All I am trying to say to most people is leave well alone. At least we found we could use 3 in 1 oil. Now that's a victory.

The big problem with the TD124 motor is nothing is really bad about it. It's penny pinched.

One thing you could try is a cascaded set of passive mains filters. If you have 230 V you might be in luck with how easy it is. Use the 110 V windings of the motor and loose what you think is best ( 126 down to 90 V, 120 V my guess ). I did this for something completely different the other day and got from 6 % THD down to about 0.3%. I lost a bit more than here ( 40 down to 13 V ). I haven't a clue what values you use. Maybe someone here would want to find out. The conjecture is you will loose 20 watts. This will give the motor what it really needs. I assume the person doing this would know how to get the measurements. You will be suprised how quiet the bearings are if you do this. I didn't make a mistake, that's what I said.
 
Administrator
Joined 2004
Paid Member
I just use a 60Hz crystal control sinusoidal source I designed a couple of years ago, ignoring transformer core distortion thd % is on the order of 0.1% the step up transformer increases it considerably, but still under 0.5% - mains distortion here can be >10% with flat topping so this is a considerable difference.

I have found that the table looses most of its mojo once the line voltage drops more than about 5% or so from the nominal voltage for the tap, noise is also reduced, and brake setting is easier, but I ended up not liking the result. I use the 100 - 125V tap with about 112V applied - works relatively well on both tables.
 
The more I read this thread I feel the old saying " if it's not broken don't fix it " should be applied. Many reading this will assume their motors are mostly broken when they are mostly like new if what I see is typical.

To be a bit brutal. The TD124's greatest technical advantage is also it's greatest weakness. That is the small belt. To my mind the Lenco is a slightly better compromise, it puts all the others to shame in the motor design and watch like precission whilst being powerful. It's as if Thorens chickened out and went for safe. All I am trying to say to most people is leave well alone. At least we found we could use 3 in 1 oil. Now that's a victory.

The big problem with the TD124 motor is nothing is really bad about it. It's penny pinched.

re: penny pinched motor. The E50. In Bung's book he does mention that the TD124 designer did intentionally choose a weaker motor for the TD124 in his quest to keep drive train vibes/noise to a minimum. Some might think he went a little too far in the direction of 'weak'. 10 watts.

I could also complain that the case work on the E50 does not assemble accurately. It requires some alignment in order to accomplish two things; 1: get the self aligning bushings in-line with the rotor shaft once all the pieces are in place...and....2: to get the rotor cerntered to the stator core.

3rdly, a gripe.

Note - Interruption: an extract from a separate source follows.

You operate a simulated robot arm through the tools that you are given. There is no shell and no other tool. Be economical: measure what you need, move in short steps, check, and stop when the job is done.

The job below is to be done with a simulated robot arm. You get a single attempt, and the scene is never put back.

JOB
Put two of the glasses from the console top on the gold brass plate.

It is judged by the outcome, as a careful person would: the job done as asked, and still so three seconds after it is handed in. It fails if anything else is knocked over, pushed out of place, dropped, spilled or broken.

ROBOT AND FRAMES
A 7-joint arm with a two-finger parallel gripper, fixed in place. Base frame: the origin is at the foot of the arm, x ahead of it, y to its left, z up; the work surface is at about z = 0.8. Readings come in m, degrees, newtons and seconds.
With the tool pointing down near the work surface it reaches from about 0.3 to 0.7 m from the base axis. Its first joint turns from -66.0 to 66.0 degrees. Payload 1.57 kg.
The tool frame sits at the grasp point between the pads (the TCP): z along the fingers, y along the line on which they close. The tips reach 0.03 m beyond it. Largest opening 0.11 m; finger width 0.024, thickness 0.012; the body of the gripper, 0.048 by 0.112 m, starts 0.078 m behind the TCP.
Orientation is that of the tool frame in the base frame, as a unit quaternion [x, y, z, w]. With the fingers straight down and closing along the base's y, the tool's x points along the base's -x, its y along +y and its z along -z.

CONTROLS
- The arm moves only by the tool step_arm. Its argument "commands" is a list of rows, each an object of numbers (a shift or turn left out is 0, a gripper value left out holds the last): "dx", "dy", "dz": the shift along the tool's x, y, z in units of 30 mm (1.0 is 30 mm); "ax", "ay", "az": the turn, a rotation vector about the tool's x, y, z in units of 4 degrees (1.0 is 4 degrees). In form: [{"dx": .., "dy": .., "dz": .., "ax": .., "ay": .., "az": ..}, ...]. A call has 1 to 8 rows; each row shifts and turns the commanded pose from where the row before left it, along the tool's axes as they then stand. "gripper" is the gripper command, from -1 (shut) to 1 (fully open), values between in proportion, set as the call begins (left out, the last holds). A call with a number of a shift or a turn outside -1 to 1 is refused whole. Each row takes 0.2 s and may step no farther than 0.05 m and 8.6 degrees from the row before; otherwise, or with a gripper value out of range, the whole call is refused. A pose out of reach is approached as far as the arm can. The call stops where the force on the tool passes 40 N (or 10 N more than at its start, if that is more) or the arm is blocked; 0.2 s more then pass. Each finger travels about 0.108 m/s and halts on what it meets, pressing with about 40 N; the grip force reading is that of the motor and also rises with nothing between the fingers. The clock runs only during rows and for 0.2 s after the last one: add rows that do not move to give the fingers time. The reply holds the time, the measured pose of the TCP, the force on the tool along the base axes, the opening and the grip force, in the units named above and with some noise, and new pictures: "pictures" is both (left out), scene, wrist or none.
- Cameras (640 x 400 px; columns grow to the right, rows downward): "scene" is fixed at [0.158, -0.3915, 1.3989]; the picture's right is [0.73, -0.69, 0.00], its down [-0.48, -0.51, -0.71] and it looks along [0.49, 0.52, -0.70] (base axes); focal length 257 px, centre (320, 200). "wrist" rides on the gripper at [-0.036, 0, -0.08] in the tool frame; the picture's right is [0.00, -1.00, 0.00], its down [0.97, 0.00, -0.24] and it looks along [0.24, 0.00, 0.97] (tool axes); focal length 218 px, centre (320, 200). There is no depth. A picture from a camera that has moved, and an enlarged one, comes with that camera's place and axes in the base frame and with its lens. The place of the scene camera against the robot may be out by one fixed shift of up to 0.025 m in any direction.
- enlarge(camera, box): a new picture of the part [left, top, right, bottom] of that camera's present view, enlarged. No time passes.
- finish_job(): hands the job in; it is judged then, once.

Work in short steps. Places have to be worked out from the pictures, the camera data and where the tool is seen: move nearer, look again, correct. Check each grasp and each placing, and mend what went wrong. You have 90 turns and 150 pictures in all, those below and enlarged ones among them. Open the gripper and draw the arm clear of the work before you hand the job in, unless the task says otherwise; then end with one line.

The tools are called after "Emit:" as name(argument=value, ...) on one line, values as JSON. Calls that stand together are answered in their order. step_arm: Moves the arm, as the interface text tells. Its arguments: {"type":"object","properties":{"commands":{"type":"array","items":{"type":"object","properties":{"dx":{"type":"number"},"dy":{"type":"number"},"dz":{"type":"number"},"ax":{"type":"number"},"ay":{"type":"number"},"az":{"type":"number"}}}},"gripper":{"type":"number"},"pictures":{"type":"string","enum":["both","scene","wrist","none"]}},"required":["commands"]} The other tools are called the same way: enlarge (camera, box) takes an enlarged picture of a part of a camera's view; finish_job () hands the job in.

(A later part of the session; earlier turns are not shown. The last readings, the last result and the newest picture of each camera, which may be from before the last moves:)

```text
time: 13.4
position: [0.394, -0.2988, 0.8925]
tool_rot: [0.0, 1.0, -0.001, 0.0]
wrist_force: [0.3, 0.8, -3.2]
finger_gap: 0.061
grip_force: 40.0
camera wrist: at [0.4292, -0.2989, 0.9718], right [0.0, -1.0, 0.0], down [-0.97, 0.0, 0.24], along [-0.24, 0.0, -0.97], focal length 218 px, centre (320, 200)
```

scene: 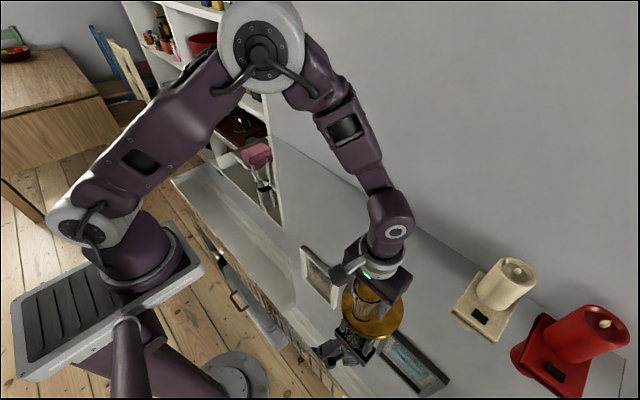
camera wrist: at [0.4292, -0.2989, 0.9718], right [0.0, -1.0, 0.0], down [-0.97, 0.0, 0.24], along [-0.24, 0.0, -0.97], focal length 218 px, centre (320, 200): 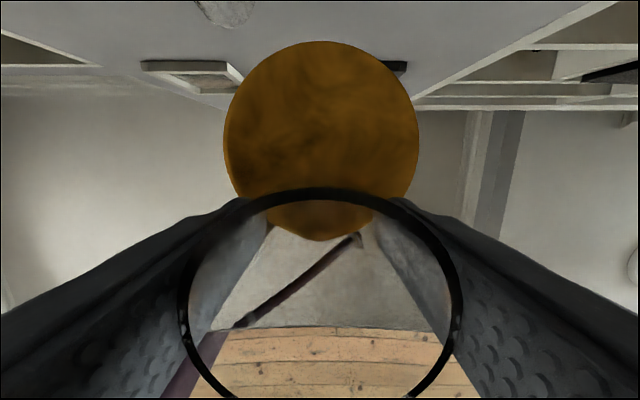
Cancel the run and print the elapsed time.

I have seen some stator core laminates so severely warped that it becomes quite difficult to get a good rotor shaft-to-bushing alignment once the upper and lower casings are assembled and tightened down. Other examples, however, appear nearly perfect in condition and assemble with hardly any need of 'tuning' the alignment of rotor to bushings and rotor to stator core.

So, yes. There was obviously too much cost cutting going on with the motor. And once that motor maker got their production up to full speed it seems likely, if not apparent, that there was some defective product that escaped whatever their quality processes were and found their way into a finished product.

If I wanted to create a "super" TD124, the first component I'd look into improving would be that E50. And by improving I mean replacing with another example of the shaded pole induction motor. One with greater output and with a more precise build. Got any?

re: 3-in-One oil. I've no doubt that many different sorts of lubes may work in the motor. and if 3-in-one is mineral based, it should match with what's already in the Oilite bronze bushings when it comes out of that foundry in The UK, where Oilite bronze gets produced.

Perhaps Thorens custom ordered their porous bronze stock to be impregnated with a lube of their choice before any machining was done. Detailed information like that is lost with the people who worked at Thorens in Sainte-Croix. People who had worked there and lived out their life spans and are now mostly lost to the ages.

I have replaced motor bushings with new replacements and I have made use of the existing bushings after a thorough cleaning. These days I lean toward keeping the old bushings in use.

I have tried some different lubes within the E50. From thick to thin. I know that differential lube (for spiral bevel gears) is too viscous. (the motor came upt to speed far too slowly) I also tried some red and runny ATF (like 5 wt)...and that seemed to work fine...but I did not leave it that way for long. The 20 wt turbine oil I'm using now seems to be problem free. But different thinner lubes seem possible provided there is compatibility with those porous bronze bushings. I'm not certain about minimum viscosities. How thin is too thin....maybe 5wt was pushing the limits of thin.

re: the belt. Yes, this does introduce an inaccuracy into the drive. The stretch of the belt with every cog pulse of the motor. (keep in mind that the shaded pole motors do slip their cogging a bit) I suspect that the audible end effect of the belt is a slight 'softness' to the leading edge of transients. And I don't take that as a negative. The sound reproduction of a healthy TD124 doing its thing is quite beguiling to my ears.

So, if I were to work toward creating a 'super' TD124, as noted above, I would retain the belt and stepped pulley arrangement just as Thorens produced it. But that motor just seems to be its biggest weakness. And I would work on that before looking at alternate platter materials...which is another worthwhile topic.

-Steve
 
I could also complain that the case work on the E50 does not assemble accurately. It requires some alignment in order to accomplish two things; 1: get the self aligning bushings in-line with the rotor shaft once all the pieces are in place...and....2: to get the rotor cerntered to the stator core.

To get the rotor cerntered to the stator core on a recent rebuild, I used four .014"shims cut the long way from a glossy business card. They fit very nicely through the 4 large holes in the top and bottom plate and were extracted after snugging up the frame bolts.

Once the rotor is centered, the bushings are, as you noted, 'self aligning', though that alignment is helped immensely by a few sharp raps on the sides of the motor with a mallet or hammer and wood block.

I am currently running in the motor and this weekend will see if I can improve on the noise level using the traditional methods. I'm hoping the shims got me where I needed to be.